Scientists of the Paul Drude Institute for Solid State Electronics (PDI) together with colleagues from India and Spain have recently presented such a detector for UV radiation in the journal Applied Physics Letters ("Very narrow-band ultraviolet photodetection based on strained M-plane GaN films"). This detector exhibits a bandwidth of only six nanometers (nm), being therefore five times narrower than the one of comparable photo-detectors. In addition, the photo-detector is sensitive to polarized light, helping to reduce the scattered background radiation.
The international research team led by Holger Grahn (PDI) developed the detector using a photo-sensitive layer of non-polar gallium nitride (GaN) on a substrate of lithium aluminate (LiAlO2). The active GaN layer is 0.4 micrometers thick, about ten times smaller than the diameter of a typical dust particle. The GaN layer was produced at the PDI (Oliver Brandt), the photo-detector was processed at the Universidad Politécnica de Madrid in Madrid, Spain (Carlos Rivera, Jose Luis Pau und Elias Muñoz), and the measurements were performed at the Tata Institute of Fundamental Research in Mumbai, India (Sandip Ghosh).

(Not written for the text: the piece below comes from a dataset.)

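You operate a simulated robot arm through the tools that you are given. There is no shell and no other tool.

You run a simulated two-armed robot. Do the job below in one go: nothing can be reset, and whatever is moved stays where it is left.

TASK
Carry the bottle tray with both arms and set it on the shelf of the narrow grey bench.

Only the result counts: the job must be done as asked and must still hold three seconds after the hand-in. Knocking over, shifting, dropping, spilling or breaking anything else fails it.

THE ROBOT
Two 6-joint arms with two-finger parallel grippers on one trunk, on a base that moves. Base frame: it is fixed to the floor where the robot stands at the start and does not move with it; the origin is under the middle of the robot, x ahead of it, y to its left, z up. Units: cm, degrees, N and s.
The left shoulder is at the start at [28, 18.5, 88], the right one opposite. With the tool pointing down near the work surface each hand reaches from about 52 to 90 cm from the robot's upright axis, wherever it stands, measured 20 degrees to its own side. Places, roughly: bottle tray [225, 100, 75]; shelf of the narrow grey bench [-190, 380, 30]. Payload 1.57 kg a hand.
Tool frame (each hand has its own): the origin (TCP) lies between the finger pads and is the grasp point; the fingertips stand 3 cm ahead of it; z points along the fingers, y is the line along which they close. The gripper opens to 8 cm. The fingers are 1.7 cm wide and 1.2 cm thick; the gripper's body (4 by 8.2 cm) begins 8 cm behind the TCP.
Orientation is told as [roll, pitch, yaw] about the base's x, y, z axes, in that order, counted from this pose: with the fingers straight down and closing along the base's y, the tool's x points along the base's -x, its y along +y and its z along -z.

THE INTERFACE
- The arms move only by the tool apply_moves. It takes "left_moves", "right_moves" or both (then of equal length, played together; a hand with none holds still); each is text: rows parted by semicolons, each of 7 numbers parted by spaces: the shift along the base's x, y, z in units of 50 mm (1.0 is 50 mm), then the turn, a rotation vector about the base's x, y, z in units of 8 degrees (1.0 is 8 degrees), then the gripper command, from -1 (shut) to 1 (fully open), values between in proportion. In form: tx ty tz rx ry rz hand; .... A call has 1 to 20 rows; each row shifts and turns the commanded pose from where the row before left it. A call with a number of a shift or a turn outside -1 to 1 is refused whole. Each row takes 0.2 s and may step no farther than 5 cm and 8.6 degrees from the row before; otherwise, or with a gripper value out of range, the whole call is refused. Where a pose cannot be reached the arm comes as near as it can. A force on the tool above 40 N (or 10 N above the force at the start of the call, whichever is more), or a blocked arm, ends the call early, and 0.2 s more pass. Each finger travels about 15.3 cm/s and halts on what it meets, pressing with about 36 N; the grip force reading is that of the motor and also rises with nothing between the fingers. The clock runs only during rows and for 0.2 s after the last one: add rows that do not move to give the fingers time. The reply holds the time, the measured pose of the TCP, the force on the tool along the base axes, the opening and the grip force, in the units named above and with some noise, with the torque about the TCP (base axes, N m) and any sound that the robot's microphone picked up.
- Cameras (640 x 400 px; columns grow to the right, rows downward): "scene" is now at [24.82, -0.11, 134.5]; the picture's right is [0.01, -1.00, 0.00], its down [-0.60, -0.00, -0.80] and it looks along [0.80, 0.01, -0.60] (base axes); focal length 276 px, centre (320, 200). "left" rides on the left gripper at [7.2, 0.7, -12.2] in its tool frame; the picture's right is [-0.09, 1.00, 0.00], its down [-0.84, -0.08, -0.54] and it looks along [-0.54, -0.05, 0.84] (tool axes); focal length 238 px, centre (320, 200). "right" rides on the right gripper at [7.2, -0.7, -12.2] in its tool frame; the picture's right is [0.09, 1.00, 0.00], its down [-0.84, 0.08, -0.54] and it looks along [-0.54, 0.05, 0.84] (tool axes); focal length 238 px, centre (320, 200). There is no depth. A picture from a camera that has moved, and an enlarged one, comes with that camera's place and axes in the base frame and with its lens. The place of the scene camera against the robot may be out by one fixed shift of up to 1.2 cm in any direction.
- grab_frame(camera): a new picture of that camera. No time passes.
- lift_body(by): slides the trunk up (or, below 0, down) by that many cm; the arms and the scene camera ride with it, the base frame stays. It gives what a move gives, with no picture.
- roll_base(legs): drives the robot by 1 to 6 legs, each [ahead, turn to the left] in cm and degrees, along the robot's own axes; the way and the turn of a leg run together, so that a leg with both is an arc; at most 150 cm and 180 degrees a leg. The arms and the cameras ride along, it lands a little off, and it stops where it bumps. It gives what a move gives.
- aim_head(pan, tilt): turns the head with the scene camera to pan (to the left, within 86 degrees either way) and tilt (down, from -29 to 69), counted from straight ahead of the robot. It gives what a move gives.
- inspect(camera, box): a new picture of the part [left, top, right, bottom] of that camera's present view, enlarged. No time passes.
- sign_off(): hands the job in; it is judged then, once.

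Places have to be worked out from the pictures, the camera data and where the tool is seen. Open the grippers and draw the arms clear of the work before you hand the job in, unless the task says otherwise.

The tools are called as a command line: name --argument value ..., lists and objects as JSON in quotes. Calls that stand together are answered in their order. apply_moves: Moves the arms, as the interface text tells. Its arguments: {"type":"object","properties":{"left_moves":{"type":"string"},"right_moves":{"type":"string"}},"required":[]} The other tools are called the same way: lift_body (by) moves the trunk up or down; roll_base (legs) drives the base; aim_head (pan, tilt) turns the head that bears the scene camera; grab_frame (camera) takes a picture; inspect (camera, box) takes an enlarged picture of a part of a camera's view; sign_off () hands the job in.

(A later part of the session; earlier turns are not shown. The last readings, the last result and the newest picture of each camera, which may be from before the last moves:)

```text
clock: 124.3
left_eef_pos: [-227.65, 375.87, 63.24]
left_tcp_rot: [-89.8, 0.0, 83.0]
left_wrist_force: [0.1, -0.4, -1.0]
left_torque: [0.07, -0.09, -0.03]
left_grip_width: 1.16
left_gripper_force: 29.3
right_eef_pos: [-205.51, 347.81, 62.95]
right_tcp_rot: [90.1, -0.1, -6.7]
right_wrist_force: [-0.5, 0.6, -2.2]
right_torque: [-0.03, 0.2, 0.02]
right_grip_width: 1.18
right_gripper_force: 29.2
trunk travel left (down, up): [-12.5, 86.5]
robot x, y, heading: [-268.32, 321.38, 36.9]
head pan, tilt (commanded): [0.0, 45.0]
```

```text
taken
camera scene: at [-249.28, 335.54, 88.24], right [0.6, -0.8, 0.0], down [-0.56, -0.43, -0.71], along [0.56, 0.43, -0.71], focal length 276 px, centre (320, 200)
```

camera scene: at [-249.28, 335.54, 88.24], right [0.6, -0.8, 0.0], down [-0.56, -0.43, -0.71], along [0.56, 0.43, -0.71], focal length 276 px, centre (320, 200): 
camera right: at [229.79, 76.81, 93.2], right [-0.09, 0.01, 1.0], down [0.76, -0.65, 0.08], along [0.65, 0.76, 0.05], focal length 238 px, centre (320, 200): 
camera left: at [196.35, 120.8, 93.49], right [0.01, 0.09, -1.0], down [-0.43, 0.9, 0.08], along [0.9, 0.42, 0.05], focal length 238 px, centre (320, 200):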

The new detector is suitable for real-time identification of biological and chemical agents in air, which are excited by a laser beam to produce fluorescence in the UV spectral range. The detector can then be used to extract the optical fingerprint from the scattered light. In order to simultaneously detect as many substances as possible, a larger number of photo-detectors with very narrow bandwidths are necessary, each of them being sensitive to a particular wavelength. The device presented by the international research team is as small as a pin head and detects only UV radiation of 360 nm.